Hank had been a Christian for 50 years. By the time I came to pastor Hank's church, he was an old cranky guy. He had been a member there since he was a young cranky guy.
Hank complained about his family, he complained about his job, and one day, he began to complain about the church's music. He stopped people in the church lobby—visitors, strangers—and said, "Don't you think the music in this church is too loud?" We sat him down and told him he had to stop that. I figured that was the end of it.
Several weeks later, I got a visit from a man from OSHA, the government agency that oversees safety in workplaces. I wondered, Why is someone from OSHA here to see me?
He began explaining dangerous decibel levels at airports and rock concerts. Then I realized what had happened. Hank couldn't get satisfaction anywhere else, so he called OSHA to report that the church's music was too loud!
I started laughing. I apologized to the OSHA agent for making light of the situation, but it just struck me as silly. The agent said, "You think you feel silly? Do you have any idea how much abuse I've taken at OSHA since everyone found out I was busting a church?"
Fifty years in the church hadn't brought a smile to Hank. He was just as grumpy as he had always been, maybe more.
How can we help people like Hank grow to be more like Christ?

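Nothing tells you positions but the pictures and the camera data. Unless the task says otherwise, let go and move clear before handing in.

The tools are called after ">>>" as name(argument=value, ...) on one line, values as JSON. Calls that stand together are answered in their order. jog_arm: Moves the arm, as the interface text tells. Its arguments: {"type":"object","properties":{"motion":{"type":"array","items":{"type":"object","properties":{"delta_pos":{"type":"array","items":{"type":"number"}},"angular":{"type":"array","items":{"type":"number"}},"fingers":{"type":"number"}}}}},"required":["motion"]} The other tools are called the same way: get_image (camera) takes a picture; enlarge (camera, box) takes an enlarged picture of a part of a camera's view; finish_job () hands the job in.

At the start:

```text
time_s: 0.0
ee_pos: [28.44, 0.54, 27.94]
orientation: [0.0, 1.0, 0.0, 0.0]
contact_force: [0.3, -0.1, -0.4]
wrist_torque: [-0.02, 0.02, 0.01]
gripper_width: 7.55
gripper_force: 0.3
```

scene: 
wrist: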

Hank's lack of joy wasn't only his fault. He hadn't changed, perhaps because we didn't expect him to. We expected him to attend, to tithe, to serve, and to stay away from certain scandalous things. But we didn't expect transformation, significant change on the inside and outside.
Unfortunately, we hadn't helped him to change, either.
In Romans 12:2, "Be transformed by the renewing of your minds," the word ...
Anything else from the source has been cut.